In the meantime, all of us – council, administration, and every citizen of Thunder Bay must do whatever we can to help those who were directly affected. That’s why the city set up a disaster relief committee made up of a cross section of citizens. Its job is to raise FIVE MILLION DOLLARS BEFORE THE END OF NOVEMBER to help those whose homes were damaged, if not destroyed. That’s not a made-up figure. At least $15 million dollars in damage has been done to Thunder Bay homes. That’s a down-to-earth realistic estimate. Because the province will match 2 for 1 every dollar the Disaster Relief Committee raises, we need to raise the $5 million.
That’s right. Five Million Dollars. To date the committee has raised not quite ONE million. That means we have four million more dollars to go! In only three months!
My concern during the Council meeting on August 27 was not with the committee but I worry that somehow, the feeling in the city seems to be that the disaster is over. It is not.
But because the outward signs of the flood have disappeared, the people of Thunder Bay, the government of Ontario, and Canada seem to have forgotten we have a genuine disaster on our hands.
For the people whose homes have been flooded and been invaded by sewage, this disaster continues. Since May 28th they have been going through an agonizing time. Many of them are still suffering. The pain of losing irreplaceable family heirlooms and valuables still lingers. Many lost entire basements. For some this was their primary living space. So, some have actually lost their homes. Many will suffer for a long time to come.
It is our job to focus on what we can all do to help.
Bluntly put, we can give money. Lots of it. The Labour Day weekend campaign of “loonie days” is laudable. No doubt it will raise several thousand dollars. But that’s a long way from the $5 million the flood the victims need.
Residents in McKellar (East End and Intercity) and Northwood have been disproportionally affected by this disaster. But disaster could strike any one of us. I am asking citizens in every part of Thunder Bay to dig deep. If you can afford a loonie, give a loonie. But if you can afford $100 dollars, give a hundred dollars.

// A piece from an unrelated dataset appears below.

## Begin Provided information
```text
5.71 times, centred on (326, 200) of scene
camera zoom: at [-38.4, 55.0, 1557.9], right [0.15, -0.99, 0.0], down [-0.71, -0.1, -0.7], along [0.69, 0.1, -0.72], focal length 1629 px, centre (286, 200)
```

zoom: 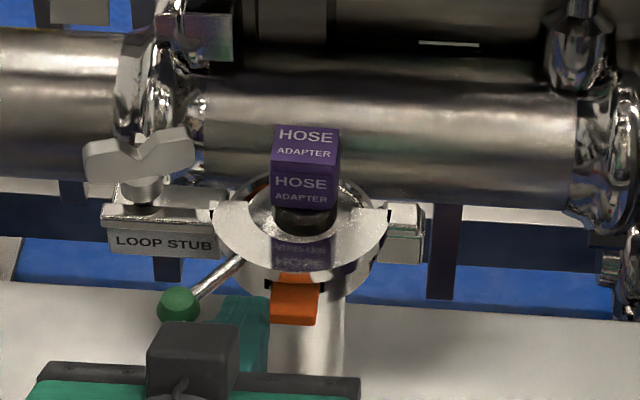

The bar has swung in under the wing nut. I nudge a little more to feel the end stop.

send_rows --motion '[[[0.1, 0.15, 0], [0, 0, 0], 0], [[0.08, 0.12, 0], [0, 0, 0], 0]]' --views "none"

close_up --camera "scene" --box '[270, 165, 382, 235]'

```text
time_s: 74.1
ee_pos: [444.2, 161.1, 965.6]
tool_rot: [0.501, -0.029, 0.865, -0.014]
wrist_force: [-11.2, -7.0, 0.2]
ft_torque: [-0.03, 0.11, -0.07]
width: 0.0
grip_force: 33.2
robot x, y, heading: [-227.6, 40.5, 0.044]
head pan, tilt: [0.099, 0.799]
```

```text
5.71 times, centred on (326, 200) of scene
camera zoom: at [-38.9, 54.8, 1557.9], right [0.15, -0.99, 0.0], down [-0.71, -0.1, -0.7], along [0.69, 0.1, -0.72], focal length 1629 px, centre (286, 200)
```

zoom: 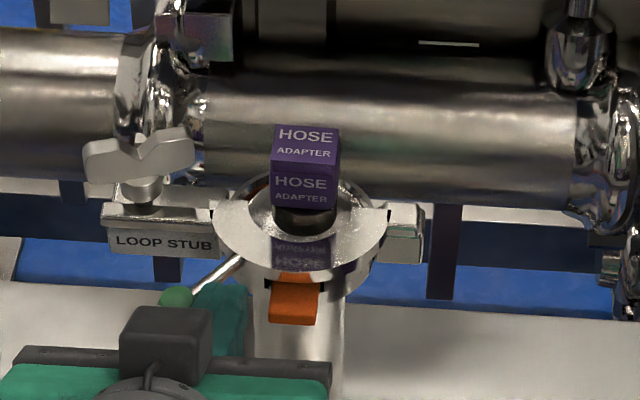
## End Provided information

Or anything in between. If you can afford more, give more. Contact your friends, family and colleagues from across Canada and internationally and ask them for help. Think of it as an investment in our community. The need is great. Let’s all help our fellow citizens put their lives back together.
Cheques should be made out to: The Thunder Bay Disaster Relief Fund and sent to : Thunder Bay Disaster Relief Fund; Victoriaville Civic Centre Cashiers, 111 Syndicate Ave S., Thunder Bay, ON, P7C 5K4.

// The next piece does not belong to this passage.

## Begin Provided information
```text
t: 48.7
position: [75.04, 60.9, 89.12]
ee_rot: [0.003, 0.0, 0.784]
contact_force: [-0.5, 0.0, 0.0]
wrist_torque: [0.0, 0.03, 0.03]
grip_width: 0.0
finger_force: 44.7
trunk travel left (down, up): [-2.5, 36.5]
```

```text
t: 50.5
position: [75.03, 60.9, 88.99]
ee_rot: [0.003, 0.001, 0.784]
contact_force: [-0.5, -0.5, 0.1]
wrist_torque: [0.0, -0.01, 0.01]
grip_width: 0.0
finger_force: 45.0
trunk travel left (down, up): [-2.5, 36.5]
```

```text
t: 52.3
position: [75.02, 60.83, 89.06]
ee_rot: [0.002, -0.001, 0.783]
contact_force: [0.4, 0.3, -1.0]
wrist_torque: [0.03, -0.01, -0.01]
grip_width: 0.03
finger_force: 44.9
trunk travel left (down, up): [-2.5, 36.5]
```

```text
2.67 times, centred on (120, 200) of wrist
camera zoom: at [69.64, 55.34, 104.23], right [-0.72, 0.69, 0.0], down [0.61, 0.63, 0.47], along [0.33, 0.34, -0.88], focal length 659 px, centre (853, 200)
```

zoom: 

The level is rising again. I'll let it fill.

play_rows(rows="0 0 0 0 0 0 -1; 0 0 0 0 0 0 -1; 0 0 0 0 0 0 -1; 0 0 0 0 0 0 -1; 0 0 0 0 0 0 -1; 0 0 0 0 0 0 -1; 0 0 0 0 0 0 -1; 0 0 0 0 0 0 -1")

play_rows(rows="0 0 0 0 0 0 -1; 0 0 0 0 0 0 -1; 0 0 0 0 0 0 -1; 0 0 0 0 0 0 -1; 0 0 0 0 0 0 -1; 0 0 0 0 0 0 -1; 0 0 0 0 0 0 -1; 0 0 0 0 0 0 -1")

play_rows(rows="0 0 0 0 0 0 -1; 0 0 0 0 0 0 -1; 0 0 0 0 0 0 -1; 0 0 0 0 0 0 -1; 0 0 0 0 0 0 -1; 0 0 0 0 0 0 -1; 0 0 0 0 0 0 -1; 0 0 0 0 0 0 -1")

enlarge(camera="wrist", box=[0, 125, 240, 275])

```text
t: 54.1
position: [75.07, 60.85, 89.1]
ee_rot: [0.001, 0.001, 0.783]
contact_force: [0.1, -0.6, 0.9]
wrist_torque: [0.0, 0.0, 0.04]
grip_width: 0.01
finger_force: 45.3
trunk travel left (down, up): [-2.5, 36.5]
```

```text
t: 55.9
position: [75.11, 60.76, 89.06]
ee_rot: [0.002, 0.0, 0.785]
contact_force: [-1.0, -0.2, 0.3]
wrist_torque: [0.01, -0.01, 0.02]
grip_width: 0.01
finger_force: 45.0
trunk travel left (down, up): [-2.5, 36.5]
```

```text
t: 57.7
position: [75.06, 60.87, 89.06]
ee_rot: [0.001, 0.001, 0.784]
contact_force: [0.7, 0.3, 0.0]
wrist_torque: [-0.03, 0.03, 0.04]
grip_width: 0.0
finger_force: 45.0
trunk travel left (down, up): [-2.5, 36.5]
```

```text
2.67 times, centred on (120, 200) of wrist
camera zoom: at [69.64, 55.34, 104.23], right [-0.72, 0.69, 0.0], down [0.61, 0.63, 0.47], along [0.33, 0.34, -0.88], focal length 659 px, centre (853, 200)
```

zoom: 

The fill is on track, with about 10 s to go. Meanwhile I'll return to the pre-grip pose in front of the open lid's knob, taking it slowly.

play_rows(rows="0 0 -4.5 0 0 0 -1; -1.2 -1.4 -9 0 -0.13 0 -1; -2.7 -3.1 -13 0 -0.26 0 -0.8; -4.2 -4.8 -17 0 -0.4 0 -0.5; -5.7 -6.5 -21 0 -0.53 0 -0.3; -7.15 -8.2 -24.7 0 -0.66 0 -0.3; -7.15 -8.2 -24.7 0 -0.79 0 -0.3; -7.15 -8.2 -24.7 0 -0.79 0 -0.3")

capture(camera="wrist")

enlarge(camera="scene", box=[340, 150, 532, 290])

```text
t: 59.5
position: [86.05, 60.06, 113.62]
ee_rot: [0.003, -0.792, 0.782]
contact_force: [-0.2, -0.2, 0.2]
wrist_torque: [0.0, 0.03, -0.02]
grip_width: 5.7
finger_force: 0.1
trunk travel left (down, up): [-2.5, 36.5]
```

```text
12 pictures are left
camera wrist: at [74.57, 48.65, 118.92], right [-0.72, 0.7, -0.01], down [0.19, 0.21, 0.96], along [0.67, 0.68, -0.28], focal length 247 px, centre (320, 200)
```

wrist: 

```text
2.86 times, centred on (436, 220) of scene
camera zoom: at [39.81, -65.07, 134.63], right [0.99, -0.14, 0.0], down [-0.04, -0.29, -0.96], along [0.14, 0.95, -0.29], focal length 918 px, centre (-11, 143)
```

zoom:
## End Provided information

Donations can also be made in person at Thunder Bay 55 Plus Centre, The Canada Games Complex, The Volunteer Pool, The Churchill Pool, or through the United Way, The Canadian Red Cross, or the Salvation Army.
All of your donations will go to individuals whose homes and lives have been fundamentally changed by the events of May 28. I can promise you not one red cent will go to City Hall.
Current River Ward.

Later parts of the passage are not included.